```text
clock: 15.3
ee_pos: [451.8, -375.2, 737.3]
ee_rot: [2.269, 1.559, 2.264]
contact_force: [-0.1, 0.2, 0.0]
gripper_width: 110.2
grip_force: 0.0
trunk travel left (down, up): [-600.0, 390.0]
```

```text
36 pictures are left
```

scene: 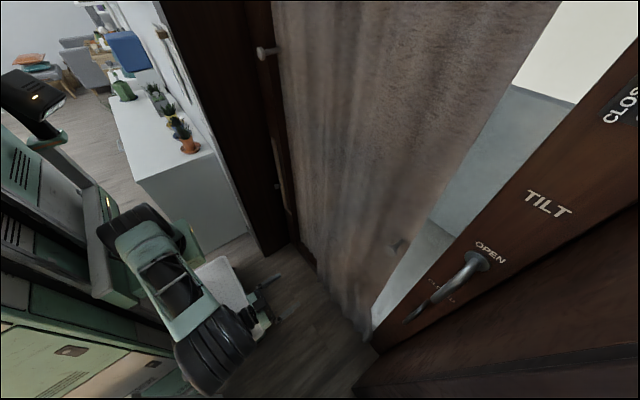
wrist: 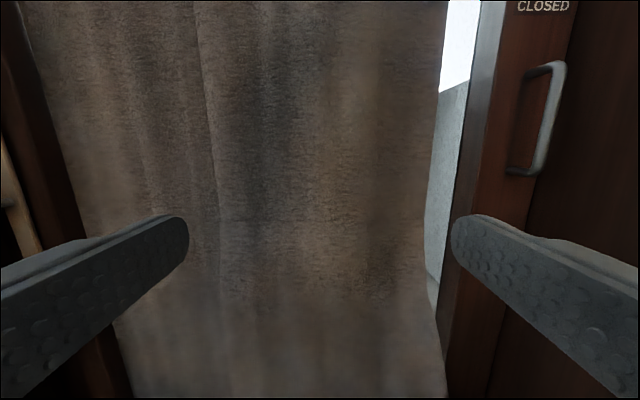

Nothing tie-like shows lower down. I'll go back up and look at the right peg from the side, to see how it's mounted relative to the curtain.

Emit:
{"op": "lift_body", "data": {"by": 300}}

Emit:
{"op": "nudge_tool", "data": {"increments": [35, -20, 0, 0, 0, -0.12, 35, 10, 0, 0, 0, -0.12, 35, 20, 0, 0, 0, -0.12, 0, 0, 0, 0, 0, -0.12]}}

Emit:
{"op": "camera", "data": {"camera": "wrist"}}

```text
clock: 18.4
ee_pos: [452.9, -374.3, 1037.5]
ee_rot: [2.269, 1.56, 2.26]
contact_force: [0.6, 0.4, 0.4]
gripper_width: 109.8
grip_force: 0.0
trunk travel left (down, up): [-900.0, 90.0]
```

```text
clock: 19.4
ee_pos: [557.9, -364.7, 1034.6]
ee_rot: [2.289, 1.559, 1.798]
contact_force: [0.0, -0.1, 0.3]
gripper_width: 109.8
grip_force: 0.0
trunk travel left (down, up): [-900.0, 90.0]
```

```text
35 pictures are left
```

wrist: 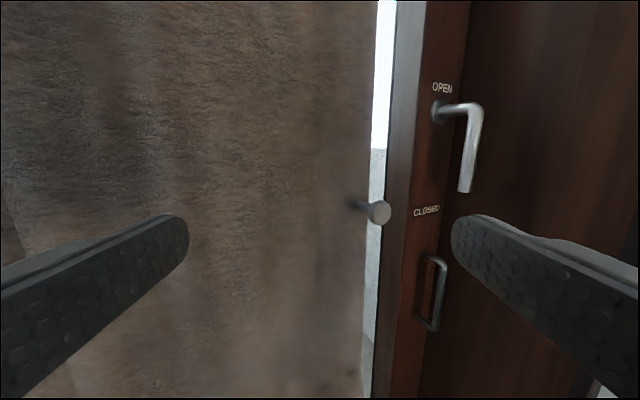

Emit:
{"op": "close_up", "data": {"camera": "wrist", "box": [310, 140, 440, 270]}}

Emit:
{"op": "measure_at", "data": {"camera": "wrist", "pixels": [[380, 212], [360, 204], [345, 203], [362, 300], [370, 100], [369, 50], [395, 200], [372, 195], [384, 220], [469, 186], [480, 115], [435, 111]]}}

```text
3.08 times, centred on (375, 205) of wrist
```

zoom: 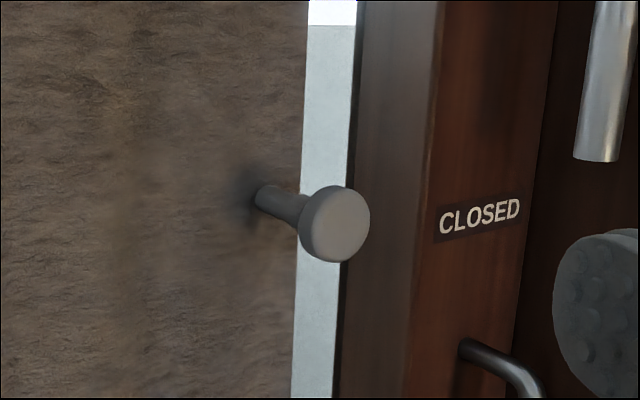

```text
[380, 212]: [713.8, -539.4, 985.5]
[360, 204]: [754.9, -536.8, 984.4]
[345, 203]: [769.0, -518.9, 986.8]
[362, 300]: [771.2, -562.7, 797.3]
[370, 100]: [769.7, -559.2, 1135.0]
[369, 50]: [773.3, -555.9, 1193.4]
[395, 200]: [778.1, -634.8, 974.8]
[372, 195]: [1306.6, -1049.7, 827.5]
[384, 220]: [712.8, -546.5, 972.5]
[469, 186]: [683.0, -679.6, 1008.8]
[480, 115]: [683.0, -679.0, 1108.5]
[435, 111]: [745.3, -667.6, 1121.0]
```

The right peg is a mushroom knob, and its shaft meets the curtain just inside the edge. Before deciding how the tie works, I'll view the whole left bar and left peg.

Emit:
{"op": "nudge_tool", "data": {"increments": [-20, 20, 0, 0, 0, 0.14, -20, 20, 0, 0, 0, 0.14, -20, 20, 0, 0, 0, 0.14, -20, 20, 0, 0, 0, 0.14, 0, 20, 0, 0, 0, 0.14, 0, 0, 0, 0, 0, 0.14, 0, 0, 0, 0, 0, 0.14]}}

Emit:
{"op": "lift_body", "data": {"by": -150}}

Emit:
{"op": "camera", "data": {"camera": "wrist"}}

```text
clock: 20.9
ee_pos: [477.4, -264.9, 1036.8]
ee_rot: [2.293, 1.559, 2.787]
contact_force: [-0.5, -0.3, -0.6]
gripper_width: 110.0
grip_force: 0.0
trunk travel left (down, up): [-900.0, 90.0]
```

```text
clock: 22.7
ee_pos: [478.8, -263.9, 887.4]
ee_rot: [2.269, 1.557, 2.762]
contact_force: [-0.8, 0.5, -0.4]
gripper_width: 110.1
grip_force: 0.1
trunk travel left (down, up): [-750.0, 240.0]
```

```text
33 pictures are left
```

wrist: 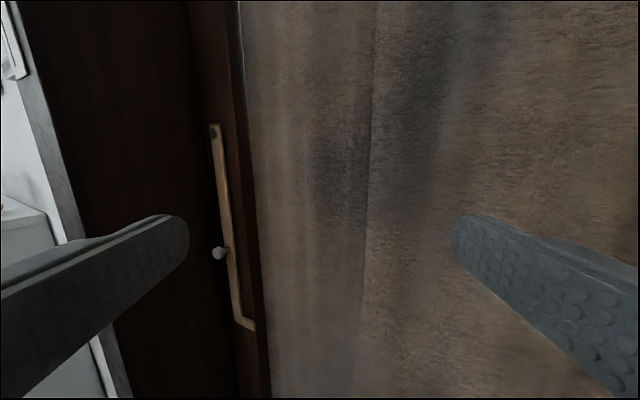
------------
Print the listing above in full, exactly as written. Omit any pictures.

Solved exercise:
```text
clock: 15.3
ee_pos: [451.8, -375.2, 737.3]
ee_rot: [2.269, 1.559, 2.264]
contact_force: [-0.1, 0.2, 0.0]
gripper_width: 110.2
grip_force: 0.0
trunk travel left (down, up): [-600.0, 390.0]
```

```text
36 pictures are left
```

scene: 
wrist: 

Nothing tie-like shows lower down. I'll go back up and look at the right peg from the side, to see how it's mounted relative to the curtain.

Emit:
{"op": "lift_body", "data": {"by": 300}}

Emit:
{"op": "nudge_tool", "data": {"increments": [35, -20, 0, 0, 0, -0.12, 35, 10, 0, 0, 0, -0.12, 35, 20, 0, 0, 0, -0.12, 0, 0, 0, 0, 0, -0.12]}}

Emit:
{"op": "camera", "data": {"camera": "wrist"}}

```text
clock: 18.4
ee_pos: [452.9, -374.3, 1037.5]
ee_rot: [2.269, 1.56, 2.26]
contact_force: [0.6, 0.4, 0.4]
gripper_width: 109.8
grip_force: 0.0
trunk travel left (down, up): [-900.0, 90.0]
```

```text
clock: 19.4
ee_pos: [557.9, -364.7, 1034.6]
ee_rot: [2.289, 1.559, 1.798]
contact_force: [0.0, -0.1, 0.3]
gripper_width: 109.8
grip_force: 0.0
trunk travel left (down, up): [-900.0, 90.0]
```

```text
35 pictures are left
```

wrist: 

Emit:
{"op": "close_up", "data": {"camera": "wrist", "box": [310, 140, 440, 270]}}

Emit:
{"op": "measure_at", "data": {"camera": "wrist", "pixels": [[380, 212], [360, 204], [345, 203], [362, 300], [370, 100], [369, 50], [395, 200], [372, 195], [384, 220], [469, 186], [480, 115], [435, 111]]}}

```text
3.08 times, centred on (375, 205) of wrist
```

zoom: 

```text
[380, 212]: [713.8, -539.4, 985.5]
[360, 204]: [754.9, -536.8, 984.4]
[345, 203]: [769.0, -518.9, 986.8]
[362, 300]: [771.2, -562.7, 797.3]
[370, 100]: [769.7, -559.2, 1135.0]
[369, 50]: [773.3, -555.9, 1193.4]
[395, 200]: [778.1, -634.8, 974.8]
[372, 195]: [1306.6, -1049.7, 827.5]
[384, 220]: [712.8, -546.5, 972.5]
[469, 186]: [683.0, -679.6, 1008.8]
[480, 115]: [683.0, -679.0, 1108.5]
[435, 111]: [745.3, -667.6, 1121.0]
```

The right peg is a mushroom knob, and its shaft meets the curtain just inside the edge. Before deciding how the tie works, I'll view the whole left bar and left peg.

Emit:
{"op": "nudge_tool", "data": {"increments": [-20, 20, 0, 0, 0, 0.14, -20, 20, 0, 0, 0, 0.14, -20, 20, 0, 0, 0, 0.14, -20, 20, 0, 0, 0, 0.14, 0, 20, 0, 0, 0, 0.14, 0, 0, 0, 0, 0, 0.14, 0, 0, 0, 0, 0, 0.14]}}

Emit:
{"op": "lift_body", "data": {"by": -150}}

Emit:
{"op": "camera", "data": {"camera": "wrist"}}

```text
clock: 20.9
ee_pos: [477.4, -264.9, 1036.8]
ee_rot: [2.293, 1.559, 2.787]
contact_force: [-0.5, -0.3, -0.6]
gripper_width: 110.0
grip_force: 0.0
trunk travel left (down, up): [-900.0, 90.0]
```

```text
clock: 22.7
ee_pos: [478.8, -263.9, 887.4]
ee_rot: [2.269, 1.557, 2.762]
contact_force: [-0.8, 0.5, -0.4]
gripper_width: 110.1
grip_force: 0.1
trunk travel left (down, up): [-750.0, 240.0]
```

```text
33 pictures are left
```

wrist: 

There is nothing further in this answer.